> Exercise set
1) Retype the section of the document passage that opens with "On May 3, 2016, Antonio" and closes with "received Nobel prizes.".
2) Take up the document passage again after its last words.

> Document passage
Prof. Antonio Lanzavecchia appointed member of the U.S. National Academy of Sciences


Institutional Communication Service

6 May 2016

On May 3, 2016, Antonio Lanzavecchia has been elected, member of the U. S. National Academy of Sciences (NAS), one of the most significant and highest honors given to academic researchers. He was among the 21 new foreign associates from 14 countries, and 84 new members from the US elected this year to the NAS. This brings the total number of NAS active members to 2,291 and the total number of foreign associates to 465, of whom approximately 200 have received Nobel prizes.

Antonio Lanzavecchia is full professor of Immunology at the ETH in Zurich and founding director of the Institute for Research in Biomedicine in Bellinzona, affiliated to the Università della Svizzera italiana. Previously, he was a member of the Basel Institute for Immunology and taught Immunology at the University of Genoa and at the University of Siena. His research has covered several aspects of human cellular immunology, from antigen processing and presentation, to dendritic cell biology and T and B lymphocyte activation and memory. Lanzavecchia’s honors include the EMBO medal in 1988 and the Cloëtta prize in 1999. He was awarded twice the prestigious ERC Advanced Grant from the European Research Council, which is intended for European researchers who have made outstanding contributions in their fields of research, and is assigned to enable them to perform particularly challenging and highly innovative projects. Lanzavecchia earned his degree in Medicine at the University of Pavia in 1976, where he specialized in Paediatrics and in Infectious Diseases.

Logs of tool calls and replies
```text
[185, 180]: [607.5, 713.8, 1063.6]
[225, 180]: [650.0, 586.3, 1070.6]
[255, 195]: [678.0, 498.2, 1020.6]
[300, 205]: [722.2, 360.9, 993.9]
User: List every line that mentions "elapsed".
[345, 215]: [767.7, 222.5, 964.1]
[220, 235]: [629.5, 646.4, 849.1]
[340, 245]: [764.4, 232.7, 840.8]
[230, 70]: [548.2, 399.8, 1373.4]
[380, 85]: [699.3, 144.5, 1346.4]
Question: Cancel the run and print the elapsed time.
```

...

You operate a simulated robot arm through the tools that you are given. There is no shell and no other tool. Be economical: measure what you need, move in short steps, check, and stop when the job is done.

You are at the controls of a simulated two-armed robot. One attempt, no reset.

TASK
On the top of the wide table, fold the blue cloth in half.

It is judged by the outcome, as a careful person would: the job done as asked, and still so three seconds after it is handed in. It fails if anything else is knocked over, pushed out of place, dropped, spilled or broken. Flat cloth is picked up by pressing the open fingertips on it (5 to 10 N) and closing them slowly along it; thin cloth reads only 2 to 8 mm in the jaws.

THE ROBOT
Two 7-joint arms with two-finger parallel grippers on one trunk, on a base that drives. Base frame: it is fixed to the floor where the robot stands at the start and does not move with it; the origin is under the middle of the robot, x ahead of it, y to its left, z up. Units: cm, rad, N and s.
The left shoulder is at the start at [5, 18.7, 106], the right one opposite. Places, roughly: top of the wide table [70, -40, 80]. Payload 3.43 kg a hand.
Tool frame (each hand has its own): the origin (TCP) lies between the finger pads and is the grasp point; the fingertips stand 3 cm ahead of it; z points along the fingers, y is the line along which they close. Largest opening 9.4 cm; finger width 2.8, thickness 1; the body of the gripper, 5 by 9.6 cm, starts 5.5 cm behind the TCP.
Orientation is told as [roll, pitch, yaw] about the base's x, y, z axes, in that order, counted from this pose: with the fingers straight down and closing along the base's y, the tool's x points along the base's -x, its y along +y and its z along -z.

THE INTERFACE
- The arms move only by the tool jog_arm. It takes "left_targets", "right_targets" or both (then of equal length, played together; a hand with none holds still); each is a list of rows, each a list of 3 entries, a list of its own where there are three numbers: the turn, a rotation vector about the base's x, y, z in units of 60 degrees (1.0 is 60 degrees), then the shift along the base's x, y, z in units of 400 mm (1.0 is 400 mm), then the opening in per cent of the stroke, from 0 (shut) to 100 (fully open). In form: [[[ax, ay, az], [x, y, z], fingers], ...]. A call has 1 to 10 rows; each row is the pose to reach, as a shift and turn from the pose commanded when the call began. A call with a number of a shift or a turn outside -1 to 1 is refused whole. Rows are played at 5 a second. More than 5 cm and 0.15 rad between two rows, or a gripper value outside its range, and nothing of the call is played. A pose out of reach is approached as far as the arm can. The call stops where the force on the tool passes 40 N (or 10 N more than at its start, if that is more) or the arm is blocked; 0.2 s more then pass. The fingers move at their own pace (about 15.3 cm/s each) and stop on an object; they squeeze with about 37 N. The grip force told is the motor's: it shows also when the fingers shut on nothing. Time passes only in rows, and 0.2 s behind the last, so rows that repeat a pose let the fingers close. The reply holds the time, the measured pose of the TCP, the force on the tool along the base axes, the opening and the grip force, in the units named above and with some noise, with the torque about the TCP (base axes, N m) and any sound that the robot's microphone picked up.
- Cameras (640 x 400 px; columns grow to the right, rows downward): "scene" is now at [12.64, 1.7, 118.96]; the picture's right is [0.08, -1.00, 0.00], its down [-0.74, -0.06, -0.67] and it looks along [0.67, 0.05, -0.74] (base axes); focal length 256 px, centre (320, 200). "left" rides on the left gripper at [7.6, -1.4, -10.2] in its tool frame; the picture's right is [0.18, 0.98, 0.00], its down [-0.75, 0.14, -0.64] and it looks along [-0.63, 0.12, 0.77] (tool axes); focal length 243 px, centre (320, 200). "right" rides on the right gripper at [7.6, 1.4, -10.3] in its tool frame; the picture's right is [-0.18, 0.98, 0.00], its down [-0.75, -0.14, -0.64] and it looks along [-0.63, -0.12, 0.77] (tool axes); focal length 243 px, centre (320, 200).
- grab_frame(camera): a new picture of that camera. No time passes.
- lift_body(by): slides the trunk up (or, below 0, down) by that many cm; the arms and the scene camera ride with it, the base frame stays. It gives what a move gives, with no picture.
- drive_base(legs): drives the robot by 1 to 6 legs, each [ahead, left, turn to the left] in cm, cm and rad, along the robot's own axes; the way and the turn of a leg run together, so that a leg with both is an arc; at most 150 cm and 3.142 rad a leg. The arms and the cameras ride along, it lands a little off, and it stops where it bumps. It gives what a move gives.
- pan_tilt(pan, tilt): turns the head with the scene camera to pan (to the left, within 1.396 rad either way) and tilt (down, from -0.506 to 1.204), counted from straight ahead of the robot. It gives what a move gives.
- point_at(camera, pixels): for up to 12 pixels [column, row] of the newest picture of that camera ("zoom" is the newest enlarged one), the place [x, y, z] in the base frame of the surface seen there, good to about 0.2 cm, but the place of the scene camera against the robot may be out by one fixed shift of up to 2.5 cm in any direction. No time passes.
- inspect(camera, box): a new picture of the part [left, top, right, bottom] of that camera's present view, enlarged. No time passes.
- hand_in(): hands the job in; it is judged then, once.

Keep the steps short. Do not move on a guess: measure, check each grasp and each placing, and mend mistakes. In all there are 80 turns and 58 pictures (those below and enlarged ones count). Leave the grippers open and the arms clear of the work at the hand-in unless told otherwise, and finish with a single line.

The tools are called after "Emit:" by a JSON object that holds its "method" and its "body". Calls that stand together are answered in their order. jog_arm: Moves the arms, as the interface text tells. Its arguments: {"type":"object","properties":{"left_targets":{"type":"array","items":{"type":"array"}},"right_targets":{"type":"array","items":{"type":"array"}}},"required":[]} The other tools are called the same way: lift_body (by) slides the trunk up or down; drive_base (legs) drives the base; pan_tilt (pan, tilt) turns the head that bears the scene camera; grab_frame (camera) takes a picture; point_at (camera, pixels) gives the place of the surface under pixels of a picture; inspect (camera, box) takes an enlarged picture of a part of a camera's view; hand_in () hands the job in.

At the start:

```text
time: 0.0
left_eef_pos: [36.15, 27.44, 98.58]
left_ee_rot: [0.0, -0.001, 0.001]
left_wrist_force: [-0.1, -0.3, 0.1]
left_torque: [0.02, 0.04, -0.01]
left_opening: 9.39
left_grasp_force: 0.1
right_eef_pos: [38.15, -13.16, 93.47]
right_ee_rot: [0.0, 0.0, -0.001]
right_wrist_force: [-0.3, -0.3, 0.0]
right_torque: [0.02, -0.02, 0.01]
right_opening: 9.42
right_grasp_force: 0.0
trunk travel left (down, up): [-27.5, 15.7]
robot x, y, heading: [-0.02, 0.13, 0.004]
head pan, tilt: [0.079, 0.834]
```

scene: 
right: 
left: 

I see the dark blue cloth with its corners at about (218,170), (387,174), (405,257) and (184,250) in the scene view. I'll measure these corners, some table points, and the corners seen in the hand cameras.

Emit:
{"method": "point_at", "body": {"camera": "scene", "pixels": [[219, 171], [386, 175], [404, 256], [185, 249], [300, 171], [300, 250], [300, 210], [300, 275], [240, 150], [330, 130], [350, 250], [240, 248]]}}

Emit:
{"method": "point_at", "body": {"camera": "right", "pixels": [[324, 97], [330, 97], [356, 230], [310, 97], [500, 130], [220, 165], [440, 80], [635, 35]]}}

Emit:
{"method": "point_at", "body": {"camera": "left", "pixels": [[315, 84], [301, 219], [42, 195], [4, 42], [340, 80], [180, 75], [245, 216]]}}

> Exercise responses
1)
On May 3, 2016, Antonio Lanzavecchia has been elected, member of the U. S. National Academy of Sciences (NAS), one of the most significant and highest honors given to academic researchers. He was among the 21 new foreign associates from 14 countries, and 84 new members from the US elected this year to the NAS. This brings the total number of NAS active members to 2,291 and the total number of foreign associates to 465, of whom approximately 200 have received Nobel prizes.

2)
About the NAS
The NAS is a private, non-profit organization of distinguished and leading US researchers. It was established by an Act of Congress, signed by President Abraham Lincoln in 1863. The NAS responsibility is to provide independent and objective advices to the federal government and other organizations on matters related to science, technology, and health policy. The NAS recognises and promotes outstanding science through election to membership, publication in its journal: PNAS, awards, programs, and other specific activities. Every year it elects Members in recognition of their outstanding and continuing achievements in original research. This membership is considered one of the highest honors that a scientist can receive. Members must be US citizens; non-US citizens are elected as foreign associates, with a maximum of 21 elected annually.